Gibson’s only gripe with the new Mustang is the clutter in the cabin.

There’s no place for a bag of cut oranges like he used to take with him for snacking on during the Great Race – and famously went flying when he rolled 50 years ago!

Gibson has seen every era on the Mountain. And many types of machinery.

His starts in the Great Race spanned Morris 850 and Cooper S tiddlers, to the booming Falcon V8s, an Alfa Romeo 2000 GTV, an A9X Torana and Nissan’s Bluebird turbos.

Gibson’s eponymous team twice won the race with the four-wheel-drive Nissan GT-R in the early 1990s, and then a Holden Commodore at the end of the decade.

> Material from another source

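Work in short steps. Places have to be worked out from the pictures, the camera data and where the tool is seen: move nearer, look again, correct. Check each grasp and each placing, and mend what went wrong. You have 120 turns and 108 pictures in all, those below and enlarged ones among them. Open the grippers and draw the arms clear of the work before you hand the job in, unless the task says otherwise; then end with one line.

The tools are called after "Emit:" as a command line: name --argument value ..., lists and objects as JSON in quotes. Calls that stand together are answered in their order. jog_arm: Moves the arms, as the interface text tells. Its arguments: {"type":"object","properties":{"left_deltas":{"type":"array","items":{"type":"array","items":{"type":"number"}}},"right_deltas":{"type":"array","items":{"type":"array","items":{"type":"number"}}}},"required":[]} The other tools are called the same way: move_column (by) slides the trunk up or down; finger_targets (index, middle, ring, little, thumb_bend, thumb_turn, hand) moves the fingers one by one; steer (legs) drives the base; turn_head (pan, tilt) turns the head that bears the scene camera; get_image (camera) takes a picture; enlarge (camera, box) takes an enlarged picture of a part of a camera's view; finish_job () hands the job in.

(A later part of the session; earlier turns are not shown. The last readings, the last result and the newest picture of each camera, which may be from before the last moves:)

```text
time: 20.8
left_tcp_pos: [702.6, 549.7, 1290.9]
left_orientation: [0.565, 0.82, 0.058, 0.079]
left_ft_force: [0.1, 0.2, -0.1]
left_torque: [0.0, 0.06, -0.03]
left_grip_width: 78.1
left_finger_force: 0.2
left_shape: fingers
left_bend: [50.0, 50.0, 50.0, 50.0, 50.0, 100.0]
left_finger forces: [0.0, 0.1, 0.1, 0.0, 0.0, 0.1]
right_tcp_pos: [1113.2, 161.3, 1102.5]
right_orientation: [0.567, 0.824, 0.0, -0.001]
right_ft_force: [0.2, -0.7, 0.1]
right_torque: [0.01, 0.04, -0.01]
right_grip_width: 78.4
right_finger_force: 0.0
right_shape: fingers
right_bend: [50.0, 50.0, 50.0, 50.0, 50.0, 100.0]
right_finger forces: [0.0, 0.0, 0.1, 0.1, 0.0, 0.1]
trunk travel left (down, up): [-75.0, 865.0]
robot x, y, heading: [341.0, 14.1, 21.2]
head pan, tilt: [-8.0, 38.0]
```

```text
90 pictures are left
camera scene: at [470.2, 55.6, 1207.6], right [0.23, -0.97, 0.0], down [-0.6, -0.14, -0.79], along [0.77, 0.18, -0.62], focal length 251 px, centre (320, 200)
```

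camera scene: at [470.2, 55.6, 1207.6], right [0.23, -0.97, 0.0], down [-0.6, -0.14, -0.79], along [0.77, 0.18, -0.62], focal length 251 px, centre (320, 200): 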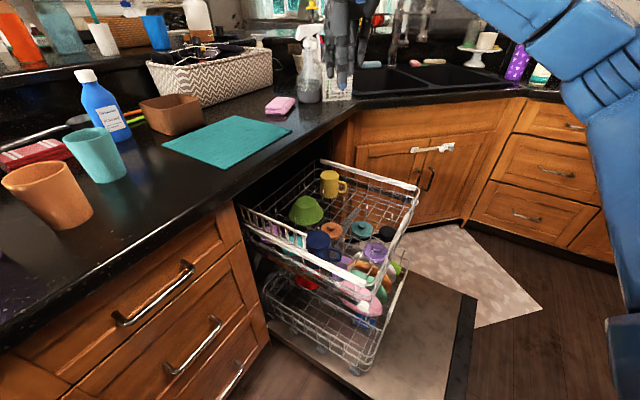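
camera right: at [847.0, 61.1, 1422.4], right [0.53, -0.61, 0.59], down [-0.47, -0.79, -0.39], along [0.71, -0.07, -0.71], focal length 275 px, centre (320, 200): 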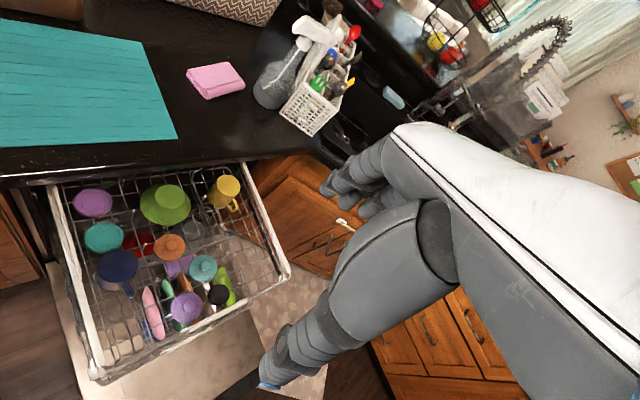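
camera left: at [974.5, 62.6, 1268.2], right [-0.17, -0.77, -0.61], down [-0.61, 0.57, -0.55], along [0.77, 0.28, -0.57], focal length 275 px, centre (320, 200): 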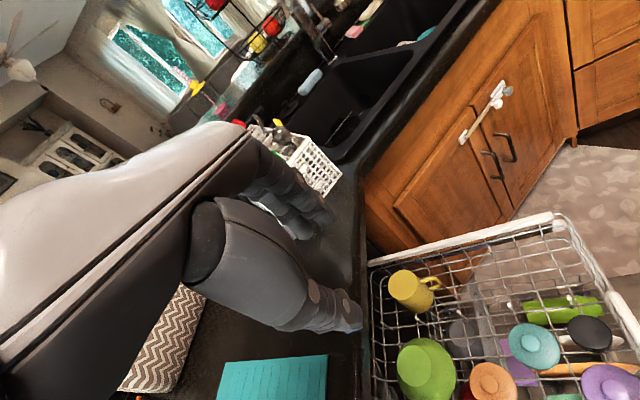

Fred Gibson at Bathurst in 1991 with the race-winning Nissan GT-R. Pic: an1images.com / Graeme Neander

When asked if he considers himself a Ford man at heart, Gibson said: “Yes, because I started off with Ford under Harry Firth. That was my first big opportunity in touring cars.”

Gibson was a Ford factory driver during the halcyon Falcon GT days during the late 1960s and early 70s – but it was his first outing with the Blue Oval that netted major success.

“I didn’t know Harry at all before we won Bathurst together,” reflects Gibson, who scored the drive after Frank Matich proved unavailable and recommended the then 26-year-old.

“I was looking after Ford Motor Company press cars in Sydney and Max Ward, who was the boss (publicity manager) there, rang me.

This replica of the Firth/Gibson Falcon lives at Bathurst’s National Motor Racing Museum. Pic: Dishan Marikar

“He said ‘do you want to go to Bathurst? Harry Firth wants you to drive with him’. I thought he was joking; I’d never met Harry before!

“The first time I met Harry was at the Abercrombie hotel (in race week). When I arrived at the room, Harry was in his pyjamas; he was getting ready for bed!

“He said, ‘alright cock, I’ve been watching what’s going on, people have recommended you, I think we’ll win the race’.

“Little did I know his plan was for me to do most of the driving. I think he only did one stint!”